- Directions -
Which lines below hold the word "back"? Copy all of them.

─── Data block

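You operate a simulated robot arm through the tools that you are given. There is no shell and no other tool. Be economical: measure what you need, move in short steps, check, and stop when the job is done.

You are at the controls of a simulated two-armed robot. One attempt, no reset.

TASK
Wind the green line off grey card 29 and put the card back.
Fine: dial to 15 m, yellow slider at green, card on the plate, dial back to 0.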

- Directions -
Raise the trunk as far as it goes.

──────

- Reply -
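Wind the green line off grey card 29 and put the card back.
Fine: dial to 15 m, yellow slider at green, card on the plate, dial back to 0.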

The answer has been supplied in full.